— Begin —
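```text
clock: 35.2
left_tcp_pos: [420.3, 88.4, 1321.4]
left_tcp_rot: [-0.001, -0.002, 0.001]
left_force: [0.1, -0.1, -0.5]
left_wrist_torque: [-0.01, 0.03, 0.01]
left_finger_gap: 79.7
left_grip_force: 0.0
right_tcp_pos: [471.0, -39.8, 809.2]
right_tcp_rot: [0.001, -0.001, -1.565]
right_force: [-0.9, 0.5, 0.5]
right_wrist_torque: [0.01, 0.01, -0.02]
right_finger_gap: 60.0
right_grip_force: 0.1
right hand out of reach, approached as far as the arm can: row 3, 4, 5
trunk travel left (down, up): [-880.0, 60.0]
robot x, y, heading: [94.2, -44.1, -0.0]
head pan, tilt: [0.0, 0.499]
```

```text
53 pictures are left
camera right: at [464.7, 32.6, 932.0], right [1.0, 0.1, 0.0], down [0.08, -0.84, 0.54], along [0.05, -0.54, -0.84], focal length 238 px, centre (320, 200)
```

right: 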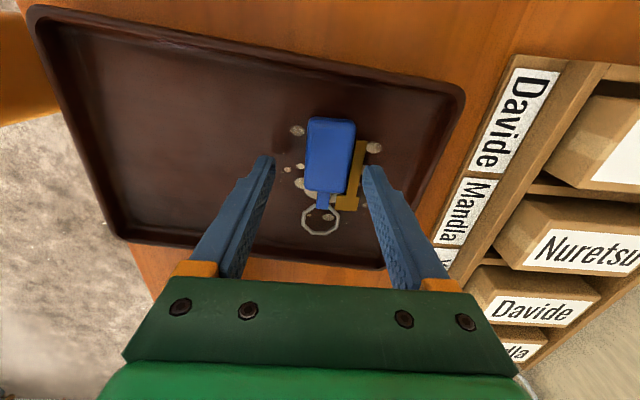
— End —
- **Exercise directions**
From the data above, gather every line that includes the word "down".

- **The answer**
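trunk travel left (down, up): [-880.0, 60.0]
camera right: at [464.7, 32.6, 932.0], right [1.0, 0.1, 0.0], down [0.08, -0.84, 0.54], along [0.05, -0.54, -0.84], focal length 238 px, centre (320, 200)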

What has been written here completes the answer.